**Source text**.

Gaza City
Turkey is demanding unrestricted access to the Gaza Strip in exchange for restoring relations with Israel. Above, Palestinian girls make their way to school in Gaza City as the Egyptian-Israeli blockade on the coastal enclave continues June 10, 2015. Christopher Furlong/Getty Images

Turkey is demanding Israel allow it unrestricted access to the Hamas-controlled Gaza Strip as a condition for formally restoring diplomatic ties between the two countries, the Turkish newspaper Hurriyet Daily News reported Saturday. The report said the Turkish government, led by President Recep Tayyip Erdogan, demands free access to deliver aid to the blockaded Palestinian territory and won’t back down on the issue.

“Turkey is determined to not accept any sort of restriction on Turkish assistance to Gaza,” the newspaper said, citing an unnamed senior government official as its source.

Turkish negotiators have presented the demand to their Israeli counterparts in continuing talks over normalizing relations that eroded after the Israeli Navy intercepted a flotilla bound for Gaza in 2010. Israeli officials were attacked as they boarded the Mavi Marmara passenger ship, and the raid concluded with nine dead Turkish activists and dozens of people wounded, the Times of Israel reported.

**Recorded information**.
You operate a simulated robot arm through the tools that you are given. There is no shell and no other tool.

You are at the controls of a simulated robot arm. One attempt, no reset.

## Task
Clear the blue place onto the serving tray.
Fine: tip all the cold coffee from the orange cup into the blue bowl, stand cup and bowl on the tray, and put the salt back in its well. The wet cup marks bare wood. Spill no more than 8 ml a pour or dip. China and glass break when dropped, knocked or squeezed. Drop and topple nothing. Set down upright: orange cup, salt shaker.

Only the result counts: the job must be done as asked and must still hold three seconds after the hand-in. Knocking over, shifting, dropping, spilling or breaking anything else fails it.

**Set exercise A**.
Quote the source text word for word, starting at "Turkish negotiators have" and ending with "of Israel reported.".
**Set exercise B**.
Resume the source text where it left off.

**Result A**.
Turkish negotiators have presented the demand to their Israeli counterparts in continuing talks over normalizing relations that eroded after the Israeli Navy intercepted a flotilla bound for Gaza in 2010. Israeli officials were attacked as they boarded the Mavi Marmara passenger ship, and the raid concluded with nine dead Turkish activists and dozens of people wounded, the Times of Israel reported.

**Result B**.
The two sides resumed reconciliation talks in June after a break of more than a year. With Turkey having received a formal apology from Israel in 2013, Ankara is waiting for Jerusalem to meet the remaining two conditions: compensation for the Turkish citizens who were killed or injured on the Mavi Marmara and an end to the naval blockade of Gaza.

Gaza City's al-Tufah neighborhood
A Palestinian man looks out over destruction in Gaza City's al-Tufah neighborhood Aug. 6, 2014. Mahmud Hams/AFP/Getty Images

The long-negotiated agreement has yet to be signed, and media reports in both countries present conflicting views.

A Turkish minister said this week Israel would allow Turkish goods into Gaza as part of any deal, the Journal of Turkish Weekly reported. “If agreement can be reached between the two countries, Israel will allow Turkish origin products and aid material through Turkey into the Gaza Strip,” Customs and Trade Minister Bulent Tufenkci told reporters at a press conference Thursday. “Israel will remove obstacles surrounding the movement of goods from Turkey to the Gaza Strip.”

However, Israeli Prime Minister Benjamin Netanyahu said Monday the Gaza blockade wasn’t going anywhere, according to the far-right news site Arutz Sheva in Israel. “They [Turkey] argued against the blockade on Gaza and of course we don’t intend to change our naval blockade policy,” Netanyahu said at a meeting with his Likud party. “Even though Israel is the country that transfers the [goods for the] existence and rehabilitation of the Gaza Strip, we cannot give up on our security.”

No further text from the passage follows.